---------- SELECTED EXCERPT ----------
Usually head injuries are associated with contact sports like football, boxing or hockey. But there's growing evidence that there are risks in soccer, too.
Take the example of former Brazilian star Hilderaldo Luiz Bellini, known simply as Bellini to soccer fans. He played on the nation's first World Cup champion team in 1958 and was known for his acrobatic leaps and fearless headers. When he died earlier this year, an obituary from the Guardian called Bellini "a powerful, resolute, and sometimes abrasive central marker."
His death came after more than a decade of showing signs of what doctors and his family initially thought was Alzheimer's.
But new evidence suggests Bellini was instead suffering from a degenerative brain disease known as Chronic Traumatic Encephalopathy, or CTE.
"When I looked at his brain I found strong evidence of these changes," said Lea Grinberg, who led the team which studied Bellini's brain. She said she was asked by his family to do the study and make the findings public.
---------- COLLECTED DATA ----------
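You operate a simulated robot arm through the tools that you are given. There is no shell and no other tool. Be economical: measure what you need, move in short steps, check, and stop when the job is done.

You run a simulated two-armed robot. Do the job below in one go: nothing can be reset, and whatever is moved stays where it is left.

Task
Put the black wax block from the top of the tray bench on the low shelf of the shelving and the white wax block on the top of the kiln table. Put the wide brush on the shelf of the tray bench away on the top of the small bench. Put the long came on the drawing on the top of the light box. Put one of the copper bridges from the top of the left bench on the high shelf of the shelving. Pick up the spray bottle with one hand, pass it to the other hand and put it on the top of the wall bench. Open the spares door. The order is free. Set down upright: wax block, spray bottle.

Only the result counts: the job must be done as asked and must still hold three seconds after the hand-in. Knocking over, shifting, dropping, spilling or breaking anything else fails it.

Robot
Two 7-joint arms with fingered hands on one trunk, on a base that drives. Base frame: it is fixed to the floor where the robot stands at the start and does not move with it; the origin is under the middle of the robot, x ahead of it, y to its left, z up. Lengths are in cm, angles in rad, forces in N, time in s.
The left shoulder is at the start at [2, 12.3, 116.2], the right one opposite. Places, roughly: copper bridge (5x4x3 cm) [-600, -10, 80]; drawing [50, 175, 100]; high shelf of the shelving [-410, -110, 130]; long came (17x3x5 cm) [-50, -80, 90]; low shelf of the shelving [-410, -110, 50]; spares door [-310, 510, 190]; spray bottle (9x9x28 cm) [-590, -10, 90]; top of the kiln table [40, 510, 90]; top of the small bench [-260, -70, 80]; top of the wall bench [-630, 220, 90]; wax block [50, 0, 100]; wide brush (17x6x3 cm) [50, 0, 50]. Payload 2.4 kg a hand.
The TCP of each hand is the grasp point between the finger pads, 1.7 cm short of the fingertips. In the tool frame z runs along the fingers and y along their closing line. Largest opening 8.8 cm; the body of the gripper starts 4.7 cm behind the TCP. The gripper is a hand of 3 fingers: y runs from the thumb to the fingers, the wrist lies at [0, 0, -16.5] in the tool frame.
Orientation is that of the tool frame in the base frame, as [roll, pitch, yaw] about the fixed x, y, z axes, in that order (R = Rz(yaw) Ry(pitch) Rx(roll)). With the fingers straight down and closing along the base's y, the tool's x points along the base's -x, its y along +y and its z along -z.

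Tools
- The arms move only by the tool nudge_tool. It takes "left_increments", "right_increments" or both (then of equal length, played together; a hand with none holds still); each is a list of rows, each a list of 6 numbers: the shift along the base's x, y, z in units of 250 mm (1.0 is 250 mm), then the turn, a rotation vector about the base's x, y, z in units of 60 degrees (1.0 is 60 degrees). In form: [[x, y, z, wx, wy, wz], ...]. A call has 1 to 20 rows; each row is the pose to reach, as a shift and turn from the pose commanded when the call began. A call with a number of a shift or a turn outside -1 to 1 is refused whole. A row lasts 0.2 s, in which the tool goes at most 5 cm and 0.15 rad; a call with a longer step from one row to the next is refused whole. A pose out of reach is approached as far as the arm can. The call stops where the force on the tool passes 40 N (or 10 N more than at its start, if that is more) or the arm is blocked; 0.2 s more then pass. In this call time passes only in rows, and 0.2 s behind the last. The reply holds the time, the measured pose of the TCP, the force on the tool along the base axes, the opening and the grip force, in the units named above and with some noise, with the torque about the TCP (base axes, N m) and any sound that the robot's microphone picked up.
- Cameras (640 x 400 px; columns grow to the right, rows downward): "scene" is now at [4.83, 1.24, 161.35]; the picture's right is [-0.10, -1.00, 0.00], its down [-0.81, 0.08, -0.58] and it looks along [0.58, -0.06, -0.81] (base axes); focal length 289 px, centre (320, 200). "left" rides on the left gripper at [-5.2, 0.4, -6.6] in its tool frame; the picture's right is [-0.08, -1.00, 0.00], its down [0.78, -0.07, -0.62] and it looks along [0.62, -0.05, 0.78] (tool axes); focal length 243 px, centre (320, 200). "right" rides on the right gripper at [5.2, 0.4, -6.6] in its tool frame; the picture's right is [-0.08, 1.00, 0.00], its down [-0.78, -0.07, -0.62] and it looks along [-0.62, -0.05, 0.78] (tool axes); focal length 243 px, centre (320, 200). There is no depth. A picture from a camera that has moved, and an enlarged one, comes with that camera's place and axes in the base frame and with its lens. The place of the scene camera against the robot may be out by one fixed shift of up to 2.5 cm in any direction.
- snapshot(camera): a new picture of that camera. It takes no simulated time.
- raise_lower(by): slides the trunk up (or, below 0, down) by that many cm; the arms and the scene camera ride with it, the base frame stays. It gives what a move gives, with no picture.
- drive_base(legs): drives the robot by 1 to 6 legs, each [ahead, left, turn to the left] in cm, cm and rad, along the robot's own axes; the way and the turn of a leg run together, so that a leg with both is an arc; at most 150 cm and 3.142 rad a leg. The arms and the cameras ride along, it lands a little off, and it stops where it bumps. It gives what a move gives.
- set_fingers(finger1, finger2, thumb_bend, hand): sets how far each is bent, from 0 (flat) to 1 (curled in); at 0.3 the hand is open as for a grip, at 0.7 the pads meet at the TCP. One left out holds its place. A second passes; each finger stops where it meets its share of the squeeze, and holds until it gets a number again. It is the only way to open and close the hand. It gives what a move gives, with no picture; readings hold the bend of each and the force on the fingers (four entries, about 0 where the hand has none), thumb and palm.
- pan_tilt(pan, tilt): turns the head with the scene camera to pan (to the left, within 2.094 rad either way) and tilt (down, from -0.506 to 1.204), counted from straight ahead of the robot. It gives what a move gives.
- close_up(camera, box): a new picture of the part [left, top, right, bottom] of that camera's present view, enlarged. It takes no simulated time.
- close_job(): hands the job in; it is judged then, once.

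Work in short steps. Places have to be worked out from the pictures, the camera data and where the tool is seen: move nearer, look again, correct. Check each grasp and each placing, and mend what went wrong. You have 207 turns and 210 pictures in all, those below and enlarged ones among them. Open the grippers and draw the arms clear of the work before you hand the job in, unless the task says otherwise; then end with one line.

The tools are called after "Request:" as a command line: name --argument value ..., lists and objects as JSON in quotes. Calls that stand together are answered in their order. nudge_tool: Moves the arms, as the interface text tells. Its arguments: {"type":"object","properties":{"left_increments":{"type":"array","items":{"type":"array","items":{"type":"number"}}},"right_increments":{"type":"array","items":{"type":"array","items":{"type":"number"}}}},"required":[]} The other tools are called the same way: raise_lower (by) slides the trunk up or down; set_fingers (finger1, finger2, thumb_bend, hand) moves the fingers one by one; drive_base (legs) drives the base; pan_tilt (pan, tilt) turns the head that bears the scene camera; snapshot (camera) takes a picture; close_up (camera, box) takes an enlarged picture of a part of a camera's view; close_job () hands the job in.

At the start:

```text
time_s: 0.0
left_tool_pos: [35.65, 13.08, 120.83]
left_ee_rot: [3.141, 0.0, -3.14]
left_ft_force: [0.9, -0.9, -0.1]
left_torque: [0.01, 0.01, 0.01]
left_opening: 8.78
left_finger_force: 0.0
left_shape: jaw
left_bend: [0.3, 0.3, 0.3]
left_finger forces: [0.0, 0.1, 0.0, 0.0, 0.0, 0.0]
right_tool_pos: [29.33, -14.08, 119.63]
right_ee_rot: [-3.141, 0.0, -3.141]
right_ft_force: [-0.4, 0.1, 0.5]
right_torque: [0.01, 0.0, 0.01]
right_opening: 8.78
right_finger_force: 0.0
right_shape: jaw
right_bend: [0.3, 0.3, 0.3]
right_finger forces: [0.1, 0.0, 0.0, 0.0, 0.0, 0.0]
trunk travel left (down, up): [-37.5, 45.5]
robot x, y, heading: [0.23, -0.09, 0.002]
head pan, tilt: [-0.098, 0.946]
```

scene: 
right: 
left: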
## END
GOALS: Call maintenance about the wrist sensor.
----------
GOALS:
a – Take the selected excerpt and repeat only what runs from "His death came" through "Encephalopathy, or CTE.".
b – How does the selected excerpt go on? Write the next part.

ANSWERS FOR THIS EXERCISE:
a –
His death came after more than a decade of showing signs of what doctors and his family initially thought was Alzheimer's.
But new evidence suggests Bellini was instead suffering from a degenerative brain disease known as Chronic Traumatic Encephalopathy, or CTE.

b –
One issue in years past was the heavier ball, which was traditionally made of leather.
"When it was wet it would absorb the water and it was like a brick coming on the head," she said. Today, the ball is much lighter, but the game is more physical and athletes are stronger and faster, posing risks, especially to young athletes whose neck muscles are not yet fully developed, said Grinberg.
Her study, she said, showed association between CTE and Bellini's injuries, but stopped short of providing clear causation. Grinberg said more research will be needed in the field to determine clearly what kinds of effect collisions and headers have on soccer players.